▸ **OBJECTIVE**:
Beginning with the first line of the data below, extract each line up to and including the one containing "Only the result". Copy them exactly and add nothing. Format them as a two-column Markdown table, Count for the number and Line text for the line, without blank lines.

┄┄┄┄┄┄

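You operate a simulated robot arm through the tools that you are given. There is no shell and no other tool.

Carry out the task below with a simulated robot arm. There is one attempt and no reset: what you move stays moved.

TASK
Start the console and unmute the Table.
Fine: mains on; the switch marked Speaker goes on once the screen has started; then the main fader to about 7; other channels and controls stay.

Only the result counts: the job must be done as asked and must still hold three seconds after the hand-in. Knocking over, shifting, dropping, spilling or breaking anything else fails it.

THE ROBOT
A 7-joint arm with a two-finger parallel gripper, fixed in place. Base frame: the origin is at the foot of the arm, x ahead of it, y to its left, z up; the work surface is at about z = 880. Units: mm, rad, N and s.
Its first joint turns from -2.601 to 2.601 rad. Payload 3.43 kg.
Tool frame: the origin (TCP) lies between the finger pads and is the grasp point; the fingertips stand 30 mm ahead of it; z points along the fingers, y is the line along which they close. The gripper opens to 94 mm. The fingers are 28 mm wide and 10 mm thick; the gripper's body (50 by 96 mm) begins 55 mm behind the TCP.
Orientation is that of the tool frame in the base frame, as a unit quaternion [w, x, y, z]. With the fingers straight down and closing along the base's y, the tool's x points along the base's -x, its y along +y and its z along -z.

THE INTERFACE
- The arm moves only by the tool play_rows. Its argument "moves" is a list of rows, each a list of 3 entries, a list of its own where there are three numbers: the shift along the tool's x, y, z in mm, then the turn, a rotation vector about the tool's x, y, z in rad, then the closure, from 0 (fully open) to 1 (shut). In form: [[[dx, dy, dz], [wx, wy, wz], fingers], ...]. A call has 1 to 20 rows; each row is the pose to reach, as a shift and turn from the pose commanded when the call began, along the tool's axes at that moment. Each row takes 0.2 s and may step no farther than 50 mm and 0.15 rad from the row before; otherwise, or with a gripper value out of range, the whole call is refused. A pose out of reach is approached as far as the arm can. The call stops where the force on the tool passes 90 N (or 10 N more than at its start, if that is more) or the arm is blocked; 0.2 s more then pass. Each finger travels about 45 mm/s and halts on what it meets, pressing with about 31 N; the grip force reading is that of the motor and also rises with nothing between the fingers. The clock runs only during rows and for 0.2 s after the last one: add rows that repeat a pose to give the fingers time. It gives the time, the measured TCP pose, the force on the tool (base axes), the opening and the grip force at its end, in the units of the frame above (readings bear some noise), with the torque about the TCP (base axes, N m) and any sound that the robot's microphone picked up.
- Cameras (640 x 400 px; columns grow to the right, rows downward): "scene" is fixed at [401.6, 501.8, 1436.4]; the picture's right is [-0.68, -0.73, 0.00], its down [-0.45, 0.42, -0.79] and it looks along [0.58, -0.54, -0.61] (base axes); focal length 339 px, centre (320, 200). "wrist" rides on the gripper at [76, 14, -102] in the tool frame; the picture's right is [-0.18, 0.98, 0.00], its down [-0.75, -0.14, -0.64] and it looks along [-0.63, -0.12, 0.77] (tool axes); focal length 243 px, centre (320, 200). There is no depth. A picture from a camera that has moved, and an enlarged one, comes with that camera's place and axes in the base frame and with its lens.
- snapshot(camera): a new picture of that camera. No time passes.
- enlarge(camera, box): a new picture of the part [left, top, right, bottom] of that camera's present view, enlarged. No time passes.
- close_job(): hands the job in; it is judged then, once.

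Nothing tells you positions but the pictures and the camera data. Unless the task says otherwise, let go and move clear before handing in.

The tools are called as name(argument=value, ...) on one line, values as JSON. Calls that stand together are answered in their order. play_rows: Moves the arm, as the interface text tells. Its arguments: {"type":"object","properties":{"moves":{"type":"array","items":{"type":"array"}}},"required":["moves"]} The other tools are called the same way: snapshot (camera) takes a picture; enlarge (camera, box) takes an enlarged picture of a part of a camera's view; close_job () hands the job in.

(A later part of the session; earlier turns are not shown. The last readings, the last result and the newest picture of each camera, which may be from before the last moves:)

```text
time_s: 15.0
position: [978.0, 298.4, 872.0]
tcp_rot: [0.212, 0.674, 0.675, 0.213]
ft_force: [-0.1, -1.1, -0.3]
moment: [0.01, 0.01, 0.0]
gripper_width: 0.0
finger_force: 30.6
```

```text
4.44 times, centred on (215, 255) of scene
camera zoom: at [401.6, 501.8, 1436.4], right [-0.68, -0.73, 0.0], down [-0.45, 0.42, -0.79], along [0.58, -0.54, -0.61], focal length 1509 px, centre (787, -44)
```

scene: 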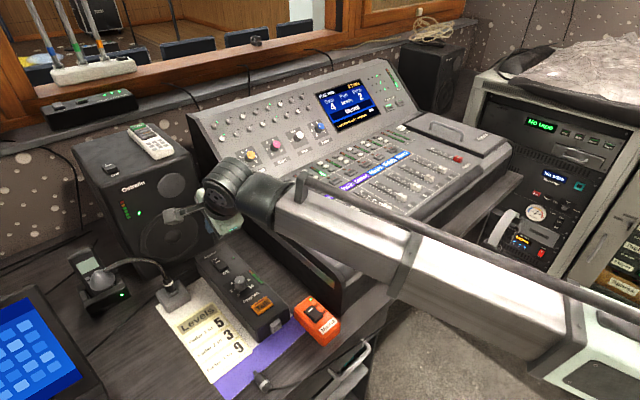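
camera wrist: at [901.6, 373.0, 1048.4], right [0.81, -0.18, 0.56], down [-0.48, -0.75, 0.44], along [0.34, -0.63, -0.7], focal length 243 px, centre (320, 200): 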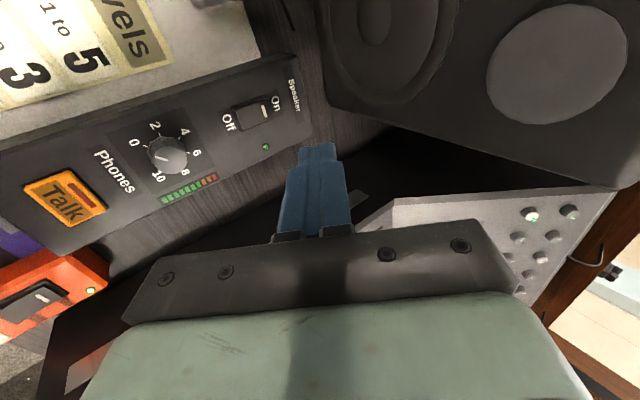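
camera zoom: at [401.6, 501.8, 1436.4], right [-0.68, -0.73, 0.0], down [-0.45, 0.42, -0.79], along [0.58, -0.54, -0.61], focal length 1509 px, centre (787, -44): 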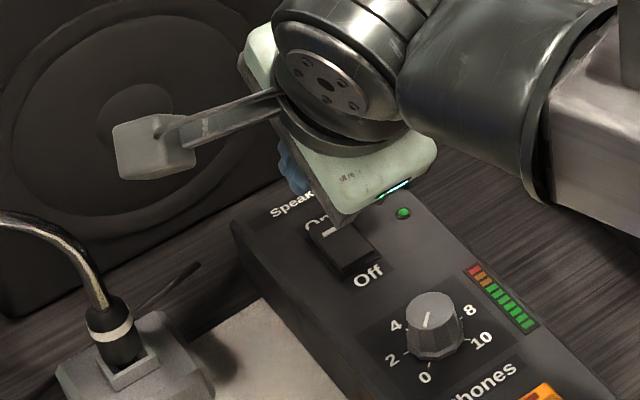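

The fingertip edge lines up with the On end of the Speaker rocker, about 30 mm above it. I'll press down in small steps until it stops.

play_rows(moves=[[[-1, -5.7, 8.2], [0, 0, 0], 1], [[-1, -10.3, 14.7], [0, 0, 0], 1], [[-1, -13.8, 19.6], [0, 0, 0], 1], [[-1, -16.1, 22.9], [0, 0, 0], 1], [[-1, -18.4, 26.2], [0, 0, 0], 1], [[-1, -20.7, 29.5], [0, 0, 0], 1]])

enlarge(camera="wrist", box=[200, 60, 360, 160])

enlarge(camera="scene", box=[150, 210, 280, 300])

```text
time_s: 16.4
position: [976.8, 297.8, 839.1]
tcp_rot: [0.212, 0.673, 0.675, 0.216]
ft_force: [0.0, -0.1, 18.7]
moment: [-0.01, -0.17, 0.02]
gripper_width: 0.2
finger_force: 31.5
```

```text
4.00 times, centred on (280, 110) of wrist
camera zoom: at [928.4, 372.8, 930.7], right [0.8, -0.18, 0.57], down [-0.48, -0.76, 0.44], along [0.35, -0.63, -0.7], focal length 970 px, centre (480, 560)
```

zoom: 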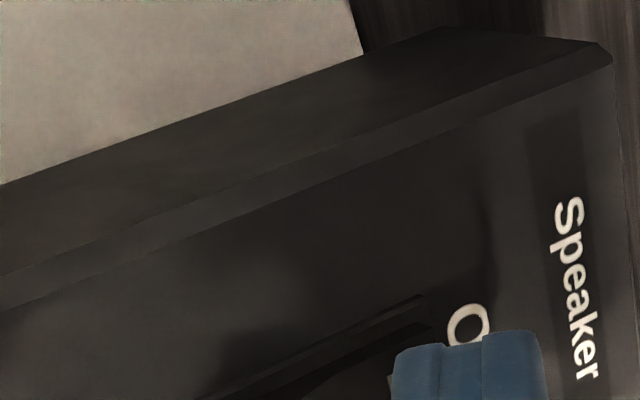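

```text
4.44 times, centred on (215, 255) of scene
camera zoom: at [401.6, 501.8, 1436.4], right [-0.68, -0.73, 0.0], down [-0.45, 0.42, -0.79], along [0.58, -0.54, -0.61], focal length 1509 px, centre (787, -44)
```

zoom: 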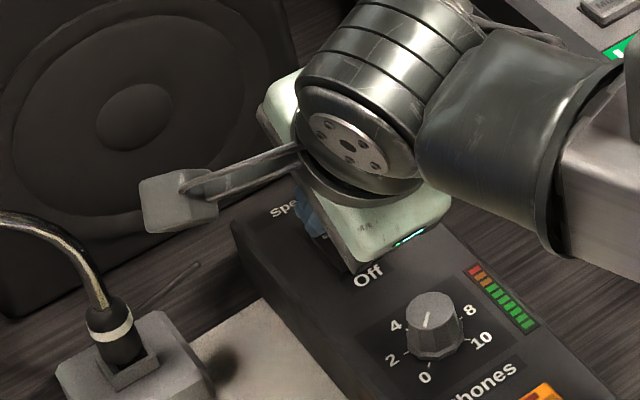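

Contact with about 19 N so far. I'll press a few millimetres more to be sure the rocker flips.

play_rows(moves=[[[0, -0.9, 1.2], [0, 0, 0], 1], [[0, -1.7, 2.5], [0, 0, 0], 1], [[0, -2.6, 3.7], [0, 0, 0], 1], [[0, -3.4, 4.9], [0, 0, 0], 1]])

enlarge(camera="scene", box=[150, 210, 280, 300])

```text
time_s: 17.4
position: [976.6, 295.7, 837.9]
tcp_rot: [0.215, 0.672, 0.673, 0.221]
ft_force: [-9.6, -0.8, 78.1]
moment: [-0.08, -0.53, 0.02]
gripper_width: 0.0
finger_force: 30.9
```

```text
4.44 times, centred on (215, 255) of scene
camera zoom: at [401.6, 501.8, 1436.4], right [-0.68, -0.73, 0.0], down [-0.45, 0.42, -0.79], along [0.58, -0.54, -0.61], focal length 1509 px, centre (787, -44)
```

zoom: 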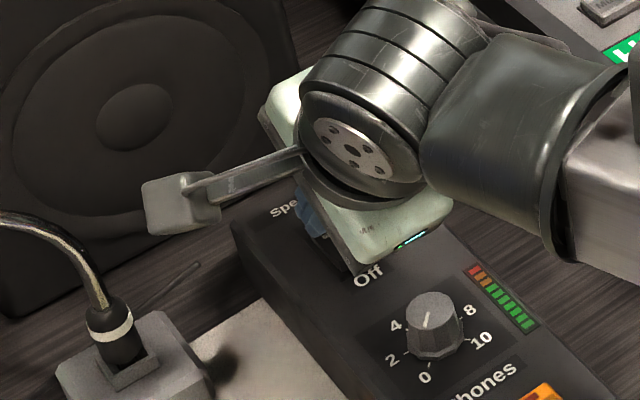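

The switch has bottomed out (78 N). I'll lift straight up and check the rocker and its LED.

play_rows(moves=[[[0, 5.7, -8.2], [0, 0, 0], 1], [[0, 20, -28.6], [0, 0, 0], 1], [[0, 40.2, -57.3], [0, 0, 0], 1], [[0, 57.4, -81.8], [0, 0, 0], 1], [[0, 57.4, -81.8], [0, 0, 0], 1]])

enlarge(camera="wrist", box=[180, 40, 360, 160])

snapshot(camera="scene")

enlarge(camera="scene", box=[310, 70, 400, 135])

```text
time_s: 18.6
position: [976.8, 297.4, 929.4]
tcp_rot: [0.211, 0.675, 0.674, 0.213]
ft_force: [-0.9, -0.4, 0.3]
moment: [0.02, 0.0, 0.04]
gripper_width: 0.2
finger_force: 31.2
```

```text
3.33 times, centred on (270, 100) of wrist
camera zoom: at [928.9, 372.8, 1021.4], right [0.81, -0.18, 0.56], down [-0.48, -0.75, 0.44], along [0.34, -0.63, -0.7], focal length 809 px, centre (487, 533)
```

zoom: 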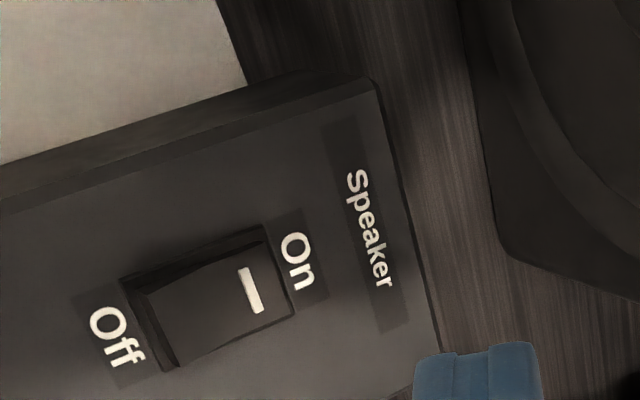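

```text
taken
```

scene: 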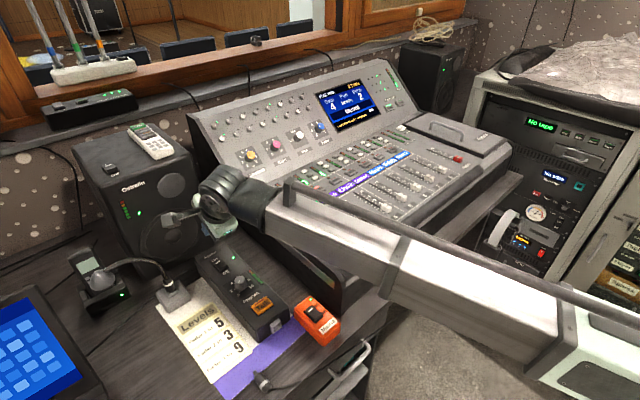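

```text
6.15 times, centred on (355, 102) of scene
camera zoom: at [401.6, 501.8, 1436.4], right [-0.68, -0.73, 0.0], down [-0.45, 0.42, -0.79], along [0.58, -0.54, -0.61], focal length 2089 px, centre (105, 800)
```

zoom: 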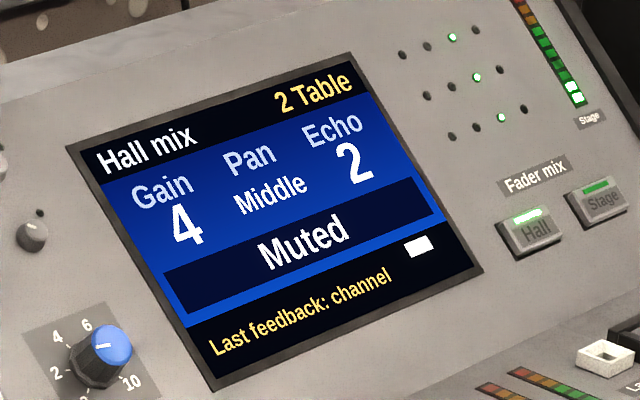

┄┄┄┄┄┄

▸ **COMPLETED TASK**:
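| Count | Line text |
|---|---|
| 1 | You operate a simulated robot arm through the tools that you are given. There is no shell and no other tool. |
| 2 | Carry out the task below with a simulated robot arm. There is one attempt and no reset: what you move stays moved. |
| 3 | TASK |
| 4 | Start the console and unmute the Table. |
| 5 | Fine: mains on; the switch marked Speaker goes on once the screen has started; then the main fader to about 7; other channels and controls stay. |
| 6 | Only the result counts: the job must be done as asked and must still hold three seconds after the hand-in. Knocking over, shifting, dropping, spilling or breaking anything else fails it. |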